Form S-3 is a registration form from the U.S. Securities and Exchange Commission (SEC) that a publicly traded company can use to disclose information for various types of securities offerings.
Specifically, the form allows for a simplified registration process known as a “shelf registration” or “shelf offering.” With a shelf registration, a company can fulfill its SEC registration obligations for new securities it intends to issue up to three years in the future.
Once these securities are on the “shelf,” the company can issue them in one or more separate offerings whenever it chooses, allowing it to quickly raise capital when needed or when market conditions are favorable. It gives the company the flexibility to adjust the timing, price, or amount of securities offered based on market conditions and its capital needs.
However, not all companies can use Form S-3. There are certain eligibility requirements, which include:
- The company must be organized in the United States or Canada.
- The company must have already been required to report under the Securities Exchange Act for at least 12 months and be up to date with all SEC reporting requirements.
- The company must not be a shell company, other than a business combination related shell company.
- The company must not be selling more than one third of their public float in primary offerings over any period of 12 calendar months.
Once a company meets these requirements and files Form S-3, it can offer securities “off the shelf” as needed, subject to any market or regulatory constraints. This type of offering provides flexibility and can be a cost-effective way for eligible issuers to raise capital.
Example of Form S-3
Suppose “EcoEnergy Corp.,” a publicly-traded renewable energy company, wants to raise capital to fund its expansion into new markets. However, it is not immediately in need of the funds and would like to take advantage of favorable market conditions that may arise in the future.
To prepare for this, EcoEnergy Corp. decides to file Form S-3 with the Securities and Exchange Commission (SEC). They meet all the eligibility requirements: they are based in the United States, have been reporting to the SEC for more than 12 months, are up to date with all SEC reporting requirements, are not a shell company, and the total value of the securities they plan to sell is less than one third of their public float.
Upon SEC’s approval, EcoEnergy Corp. now has its securities “on the shelf.” They don’t issue the securities right away, but instead wait for a time when market conditions are favorable.
After a few months, there’s a surge of investor interest in the renewable energy sector, and EcoEnergy Corp. decides that it’s the right time to issue a portion of its shelf-registered securities.
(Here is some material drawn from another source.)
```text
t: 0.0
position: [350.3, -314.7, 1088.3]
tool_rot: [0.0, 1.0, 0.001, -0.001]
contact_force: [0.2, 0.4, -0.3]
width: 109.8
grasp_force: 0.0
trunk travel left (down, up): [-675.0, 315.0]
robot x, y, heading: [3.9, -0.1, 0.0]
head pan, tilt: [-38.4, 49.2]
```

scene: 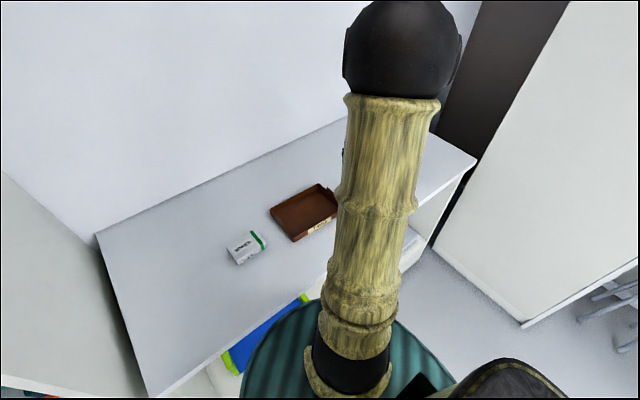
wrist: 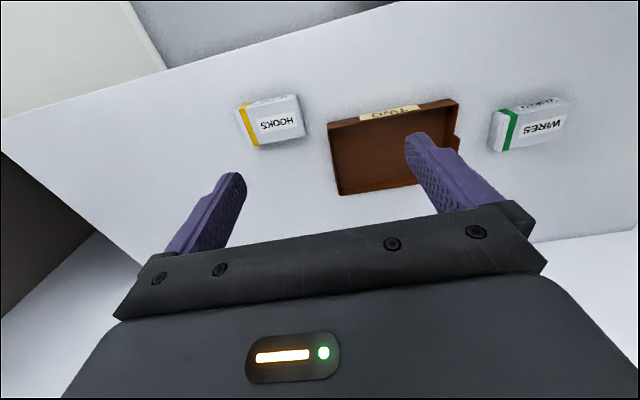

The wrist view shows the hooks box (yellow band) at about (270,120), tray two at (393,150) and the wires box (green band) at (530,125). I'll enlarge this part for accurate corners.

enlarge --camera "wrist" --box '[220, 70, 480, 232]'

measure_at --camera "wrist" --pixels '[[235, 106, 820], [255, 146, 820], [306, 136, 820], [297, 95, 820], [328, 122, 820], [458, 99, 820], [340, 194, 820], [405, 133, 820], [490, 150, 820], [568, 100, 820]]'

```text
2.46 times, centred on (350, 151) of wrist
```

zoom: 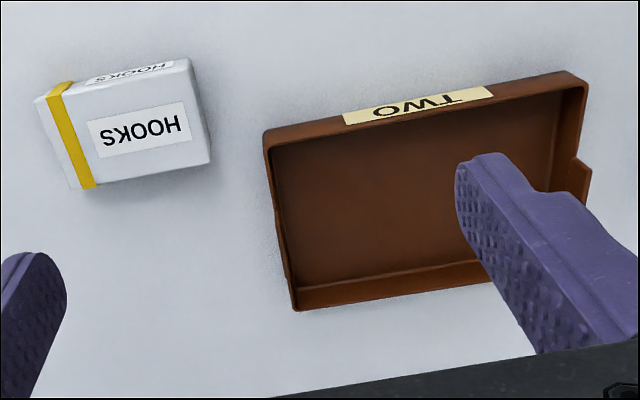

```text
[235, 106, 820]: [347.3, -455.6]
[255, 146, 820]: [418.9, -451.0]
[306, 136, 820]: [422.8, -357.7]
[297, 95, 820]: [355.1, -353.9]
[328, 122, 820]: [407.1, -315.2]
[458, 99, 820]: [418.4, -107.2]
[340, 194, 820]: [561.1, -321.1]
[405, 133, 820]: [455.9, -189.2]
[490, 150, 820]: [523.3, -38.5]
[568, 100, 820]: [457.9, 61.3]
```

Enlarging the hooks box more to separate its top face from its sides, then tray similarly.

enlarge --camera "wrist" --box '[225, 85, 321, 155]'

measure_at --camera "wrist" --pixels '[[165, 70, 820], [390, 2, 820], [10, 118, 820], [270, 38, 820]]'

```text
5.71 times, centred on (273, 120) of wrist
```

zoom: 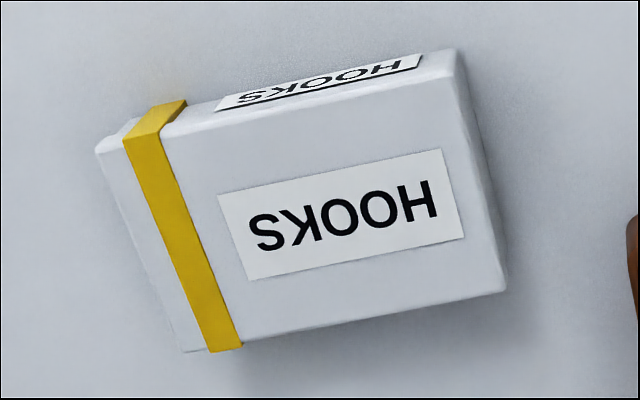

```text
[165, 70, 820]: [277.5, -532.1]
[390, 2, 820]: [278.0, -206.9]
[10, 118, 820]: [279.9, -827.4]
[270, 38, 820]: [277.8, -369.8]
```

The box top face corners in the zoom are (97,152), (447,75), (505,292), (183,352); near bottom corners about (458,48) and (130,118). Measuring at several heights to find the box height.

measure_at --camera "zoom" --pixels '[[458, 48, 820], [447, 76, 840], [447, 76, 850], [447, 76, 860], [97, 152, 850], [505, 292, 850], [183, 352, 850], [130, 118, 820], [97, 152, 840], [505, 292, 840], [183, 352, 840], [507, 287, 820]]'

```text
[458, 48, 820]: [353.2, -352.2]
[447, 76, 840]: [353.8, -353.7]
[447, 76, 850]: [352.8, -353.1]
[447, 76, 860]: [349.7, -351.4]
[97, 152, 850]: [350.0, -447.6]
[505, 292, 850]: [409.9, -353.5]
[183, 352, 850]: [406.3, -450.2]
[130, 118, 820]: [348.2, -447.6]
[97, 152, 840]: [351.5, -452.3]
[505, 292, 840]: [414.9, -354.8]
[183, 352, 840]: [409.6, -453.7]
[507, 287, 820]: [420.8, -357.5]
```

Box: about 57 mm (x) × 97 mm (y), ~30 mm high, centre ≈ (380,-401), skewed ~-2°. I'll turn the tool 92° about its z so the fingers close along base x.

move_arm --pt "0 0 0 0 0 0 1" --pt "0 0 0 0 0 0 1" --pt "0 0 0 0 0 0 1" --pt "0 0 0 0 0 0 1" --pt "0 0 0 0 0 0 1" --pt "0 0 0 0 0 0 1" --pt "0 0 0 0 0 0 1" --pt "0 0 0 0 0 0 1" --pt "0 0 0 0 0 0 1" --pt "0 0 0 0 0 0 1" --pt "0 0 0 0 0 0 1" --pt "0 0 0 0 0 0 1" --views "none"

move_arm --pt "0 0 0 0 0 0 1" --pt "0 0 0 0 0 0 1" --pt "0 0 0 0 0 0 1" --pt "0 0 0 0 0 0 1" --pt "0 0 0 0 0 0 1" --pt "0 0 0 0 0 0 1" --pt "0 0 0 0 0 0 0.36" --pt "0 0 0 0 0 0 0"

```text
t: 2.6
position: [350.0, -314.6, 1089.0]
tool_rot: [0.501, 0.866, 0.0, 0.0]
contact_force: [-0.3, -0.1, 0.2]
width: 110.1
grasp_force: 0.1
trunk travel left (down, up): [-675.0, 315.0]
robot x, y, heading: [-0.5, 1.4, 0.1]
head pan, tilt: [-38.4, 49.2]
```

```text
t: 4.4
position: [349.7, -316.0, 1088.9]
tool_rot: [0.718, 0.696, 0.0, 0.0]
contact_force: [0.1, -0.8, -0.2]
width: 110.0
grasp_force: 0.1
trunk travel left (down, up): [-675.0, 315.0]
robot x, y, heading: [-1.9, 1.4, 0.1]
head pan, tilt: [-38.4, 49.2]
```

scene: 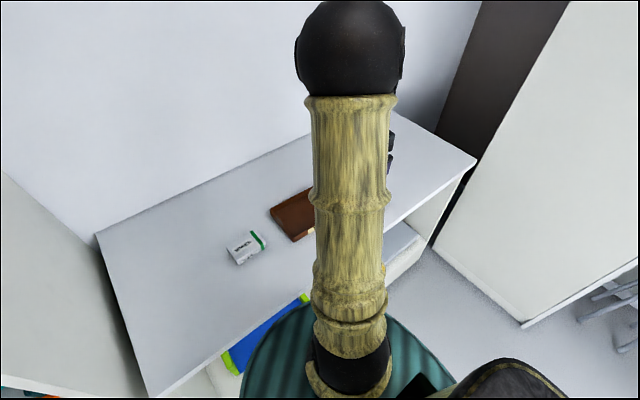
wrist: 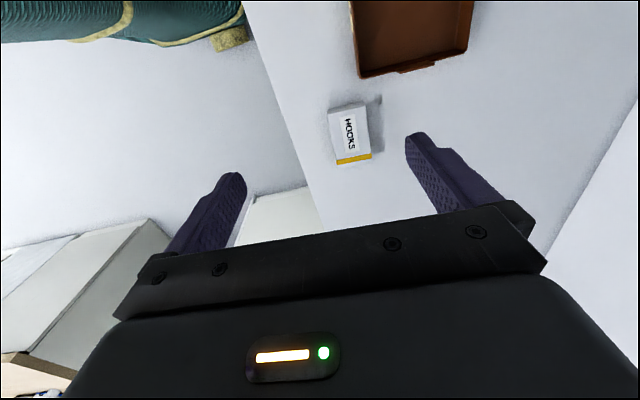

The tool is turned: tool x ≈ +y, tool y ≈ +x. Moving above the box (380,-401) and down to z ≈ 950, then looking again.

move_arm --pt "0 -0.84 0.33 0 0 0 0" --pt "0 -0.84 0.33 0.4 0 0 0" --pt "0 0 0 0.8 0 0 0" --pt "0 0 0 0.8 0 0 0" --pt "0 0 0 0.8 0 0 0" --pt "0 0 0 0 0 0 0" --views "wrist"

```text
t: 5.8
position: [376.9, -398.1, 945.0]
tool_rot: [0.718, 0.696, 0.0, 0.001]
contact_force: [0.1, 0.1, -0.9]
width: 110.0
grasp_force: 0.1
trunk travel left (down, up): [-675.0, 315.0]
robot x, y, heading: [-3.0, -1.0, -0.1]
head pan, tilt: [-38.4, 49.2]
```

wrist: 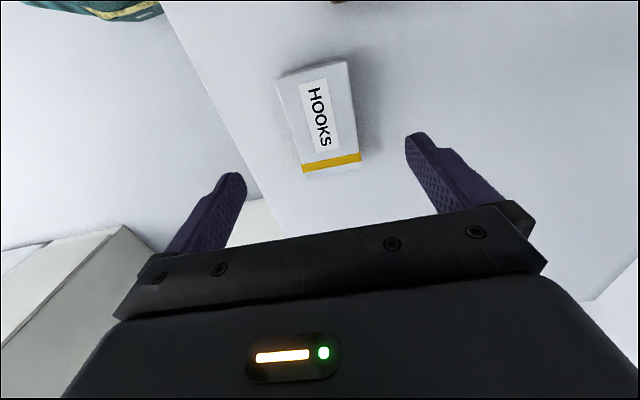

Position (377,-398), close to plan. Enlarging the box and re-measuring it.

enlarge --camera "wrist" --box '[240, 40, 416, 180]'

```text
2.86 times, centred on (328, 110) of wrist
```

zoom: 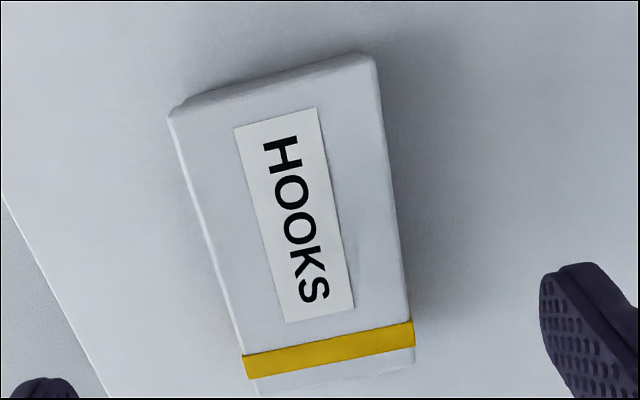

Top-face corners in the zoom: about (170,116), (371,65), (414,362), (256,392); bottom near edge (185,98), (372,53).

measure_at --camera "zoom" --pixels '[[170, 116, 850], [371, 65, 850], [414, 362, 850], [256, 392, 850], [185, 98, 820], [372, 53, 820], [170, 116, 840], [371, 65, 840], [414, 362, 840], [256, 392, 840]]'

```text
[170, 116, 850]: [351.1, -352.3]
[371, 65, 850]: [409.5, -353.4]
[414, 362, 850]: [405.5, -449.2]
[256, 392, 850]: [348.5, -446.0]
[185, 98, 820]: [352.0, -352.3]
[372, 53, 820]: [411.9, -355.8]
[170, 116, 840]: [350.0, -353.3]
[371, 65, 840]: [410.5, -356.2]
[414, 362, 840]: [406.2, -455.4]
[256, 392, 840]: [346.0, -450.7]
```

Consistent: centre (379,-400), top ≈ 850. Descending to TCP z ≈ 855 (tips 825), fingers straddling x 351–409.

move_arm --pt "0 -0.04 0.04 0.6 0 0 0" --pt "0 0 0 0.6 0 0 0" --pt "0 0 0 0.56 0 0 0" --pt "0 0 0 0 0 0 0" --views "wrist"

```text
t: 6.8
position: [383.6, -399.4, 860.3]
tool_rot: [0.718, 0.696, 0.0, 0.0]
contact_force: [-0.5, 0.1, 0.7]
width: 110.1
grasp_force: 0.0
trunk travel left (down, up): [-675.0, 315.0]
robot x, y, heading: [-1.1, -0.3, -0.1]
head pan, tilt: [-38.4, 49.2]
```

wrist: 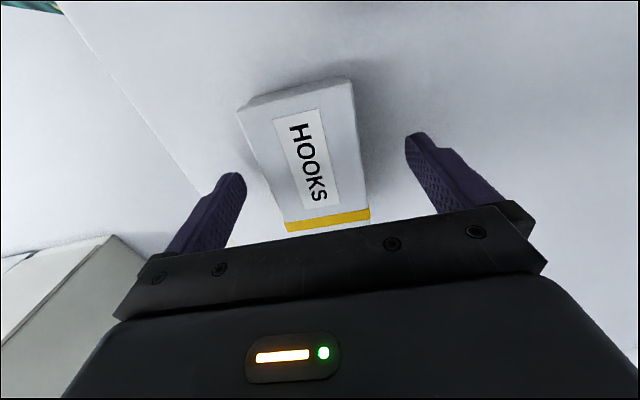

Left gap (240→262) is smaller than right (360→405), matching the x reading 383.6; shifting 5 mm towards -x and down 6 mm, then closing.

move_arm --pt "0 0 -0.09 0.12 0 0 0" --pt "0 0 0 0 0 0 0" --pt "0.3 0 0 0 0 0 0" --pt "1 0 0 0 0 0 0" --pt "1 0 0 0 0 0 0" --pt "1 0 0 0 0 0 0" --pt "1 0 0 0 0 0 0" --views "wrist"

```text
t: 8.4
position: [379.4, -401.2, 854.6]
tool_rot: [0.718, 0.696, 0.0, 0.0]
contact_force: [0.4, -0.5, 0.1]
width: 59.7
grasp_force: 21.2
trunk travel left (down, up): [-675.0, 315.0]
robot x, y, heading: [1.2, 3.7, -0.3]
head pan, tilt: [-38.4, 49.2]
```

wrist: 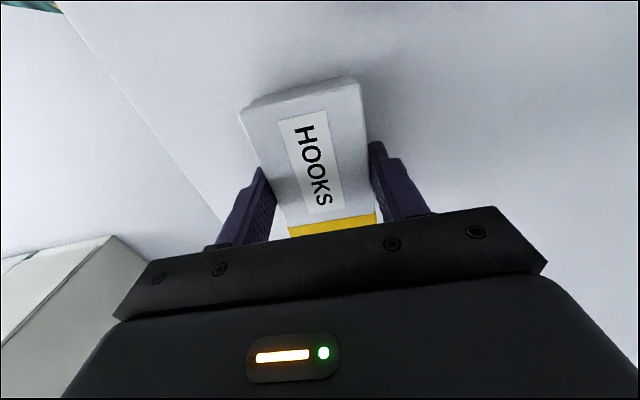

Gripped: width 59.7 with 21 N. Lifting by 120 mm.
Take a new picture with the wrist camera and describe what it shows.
They can quickly and efficiently do so, thanks to their earlier filing of Form S-3, thus raising the capital they need to expand their operations.
This is a simplified example, but it illustrates how Form S-3 provides flexibility for companies to raise capital as per their requirements and favorable market conditions. The actual process involves more complexities and regulations, so companies typically work with legal and financial advisors throughout the process.